いつ死んでも(?)良いようにメッセージを残しておく機能を遺書と表現したのは言い得て妙ですね。

動作イメージ

では具体的にどのような動作となるのか、シーケンス図でイメージを掴みたいと思います。

image.png

まずはWill Messsageを残すクライアントAの動作です。クライアントAは接続要求のパケット(CONNECT)に、Will Flag(1にセット)、Will Message、Will Topicを含めてMQTTブローカーに送信します。このパケットを受け取ったMQTTブローカーはWill MessageとWill Topicの情報を保持しておきます。
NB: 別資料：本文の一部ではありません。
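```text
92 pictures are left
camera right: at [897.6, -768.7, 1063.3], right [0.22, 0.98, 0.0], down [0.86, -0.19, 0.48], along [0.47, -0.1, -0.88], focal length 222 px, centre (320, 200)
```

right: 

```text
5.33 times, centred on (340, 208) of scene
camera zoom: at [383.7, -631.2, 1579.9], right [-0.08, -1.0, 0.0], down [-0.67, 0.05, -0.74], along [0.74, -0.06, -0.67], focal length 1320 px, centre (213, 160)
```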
次に、Will Messageを受け取りたいクライアントBは、Will TopicをSubscribeしておきます。

この状態でMQTTブローカーが接続断を検知すると、MQTTブローカーはWill TopicをSubscribeしているクライアントBに対し、保持していたWill MessageをPublishします。

ちなみに、クライアントからDISCONNECTパケットを送信し正常に接続が切断された場合は、Will MessageはPublishされません。

Will MessageがPublishされる接続断のケース

では、実際にどのような場合にWill MessageがPublishされるのでしょうか。例えば以下のようなケースがあります。

  • MQTTブローカーがTCP/IPにおける接続断を検知した場合
  • MQTTのKeep Aliveタイムアウトが発生した場合
    • MQTTクライアントはMQTTブローカーに対しKeep Aliveに設定した間隔(この設定はCONNECTパケットに含まれます)でPINGREQパケットを送信することで自身が「生きていること」を知らせます。PINGREQを送信しないままKeep Aliveに指定した時間(MQTTの仕様としてはKeep Aliveに指定した時間の1.5倍)を超過してしまうと、MQTTブローカーはクライアントとの接続が失われたと判断し、接続を切断します。

使い所

MQTTクライアントとの間の正常ではない接続断を検知できるため、普通に考えるとMQTTクライアントの死活監視でしょうか。例えばAWSであればWill Topicに対するメッセージをルーティングするIoTルールを作成すれば、どこかに通知するなど柔軟に処理できそうです。